_DATASET SECTION:_
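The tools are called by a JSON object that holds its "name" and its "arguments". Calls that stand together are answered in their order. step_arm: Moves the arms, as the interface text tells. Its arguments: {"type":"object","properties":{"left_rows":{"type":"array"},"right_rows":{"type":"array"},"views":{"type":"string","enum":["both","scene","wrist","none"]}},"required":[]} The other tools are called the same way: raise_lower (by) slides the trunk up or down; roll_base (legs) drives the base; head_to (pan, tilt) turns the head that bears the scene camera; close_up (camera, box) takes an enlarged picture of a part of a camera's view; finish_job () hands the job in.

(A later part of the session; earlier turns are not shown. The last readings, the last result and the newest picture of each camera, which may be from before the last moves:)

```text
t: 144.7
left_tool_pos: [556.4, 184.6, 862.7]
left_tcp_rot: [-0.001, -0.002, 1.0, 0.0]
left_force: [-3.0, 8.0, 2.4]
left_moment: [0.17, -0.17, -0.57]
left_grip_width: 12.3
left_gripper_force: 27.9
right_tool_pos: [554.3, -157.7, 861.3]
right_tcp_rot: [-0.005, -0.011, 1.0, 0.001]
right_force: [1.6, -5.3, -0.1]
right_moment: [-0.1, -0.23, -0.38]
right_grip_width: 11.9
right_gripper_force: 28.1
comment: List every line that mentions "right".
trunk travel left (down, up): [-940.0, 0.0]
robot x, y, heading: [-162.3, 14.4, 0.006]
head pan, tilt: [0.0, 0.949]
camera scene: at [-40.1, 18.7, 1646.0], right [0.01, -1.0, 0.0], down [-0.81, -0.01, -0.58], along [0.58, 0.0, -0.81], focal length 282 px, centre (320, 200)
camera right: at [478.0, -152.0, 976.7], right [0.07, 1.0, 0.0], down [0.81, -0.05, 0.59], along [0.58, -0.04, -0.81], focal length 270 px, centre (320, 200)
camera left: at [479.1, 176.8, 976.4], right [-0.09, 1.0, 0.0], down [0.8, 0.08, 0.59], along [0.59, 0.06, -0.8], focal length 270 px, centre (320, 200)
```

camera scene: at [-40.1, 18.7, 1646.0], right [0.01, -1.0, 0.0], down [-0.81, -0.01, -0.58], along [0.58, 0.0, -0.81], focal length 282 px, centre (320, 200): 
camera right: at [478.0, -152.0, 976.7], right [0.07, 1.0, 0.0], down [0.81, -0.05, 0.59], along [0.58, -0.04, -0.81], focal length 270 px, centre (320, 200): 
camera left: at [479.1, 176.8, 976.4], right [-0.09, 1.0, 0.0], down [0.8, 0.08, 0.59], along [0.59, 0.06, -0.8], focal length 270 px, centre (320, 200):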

_THE TASK:_
List all lines holding the string "that".

_RESULT BELOW:_
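The tools are called by a JSON object that holds its "name" and its "arguments". Calls that stand together are answered in their order. step_arm: Moves the arms, as the interface text tells. Its arguments: {"type":"object","properties":{"left_rows":{"type":"array"},"right_rows":{"type":"array"},"views":{"type":"string","enum":["both","scene","wrist","none"]}},"required":[]} The other tools are called the same way: raise_lower (by) slides the trunk up or down; roll_base (legs) drives the base; head_to (pan, tilt) turns the head that bears the scene camera; close_up (camera, box) takes an enlarged picture of a part of a camera's view; finish_job () hands the job in.
comment: List every line that mentions "right".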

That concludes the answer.